Hülya Lehr, Prof. Hajo Funke und Stefan Zelder


In den Grußworten von Bürgermeister Olaf Kühn und des Kreisbeigeordneten Christel Fleischmann wurde auf rechtsextremistische Vorkommnisse bei der Stolperstein-Aktion und bei anderen Gelegenheiten aufmerksam gemacht, aber auch das Engagement der Bürgerinnen und Bürger bei der Aufnahme und Unterbringung der Flüchtlinge hingewiesen.

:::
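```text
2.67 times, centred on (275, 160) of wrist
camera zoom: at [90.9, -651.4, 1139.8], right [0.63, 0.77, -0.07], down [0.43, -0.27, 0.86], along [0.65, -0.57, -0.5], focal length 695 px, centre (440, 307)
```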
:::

Hajo Funke berichtete auch über die Bewegungen der rechtspopulistischen Bestrebungen in Südhessen, wie die der AfD und auch über deren Verbindungen zur rechtsextremen Szene. Neben Fakten wie z.B. dass die Aufklärung des Mordes an den Kasseler Halit Yozgat durch die NSU von 2006, die durch den damaligen Innenminister und dem heutigen Landesministerpräsidenten Volker Bouffier behindert werde. In seiner Rede gab der Wissenschaftler Prof. Hajo Funke folgenden Appell an Politik und Gesellschaft:

„Die Herausforderungen an demokratische Parteien und die Öffentlichkeit sind europaweit wie in den einzelnen Ländern mit wenigen Ausnahmen enorm gewachsen. Sie bestehen in der öffentlichen Kritik an der Ausrichtung rechter Parteien und von Ressentiments gegen Roma oder Migranten mit islamischen Hintergrund und anderen Minoritäten – oder in den extremen Versionen gegenüber Juden. Um dies einzudämmen, bedarf es öffentlich entschiedener Haltungen und Politiken, die auf Integration statt auf Ausschluss setzen. Sie bestehen in der rechtsstaatlichen Durchsetzung elementarer Grundrechte aus einer Haltung der Sicherung der Menschenwürde jedes einzelnen – auch vor dem Hintergrund der NS-Geschichte.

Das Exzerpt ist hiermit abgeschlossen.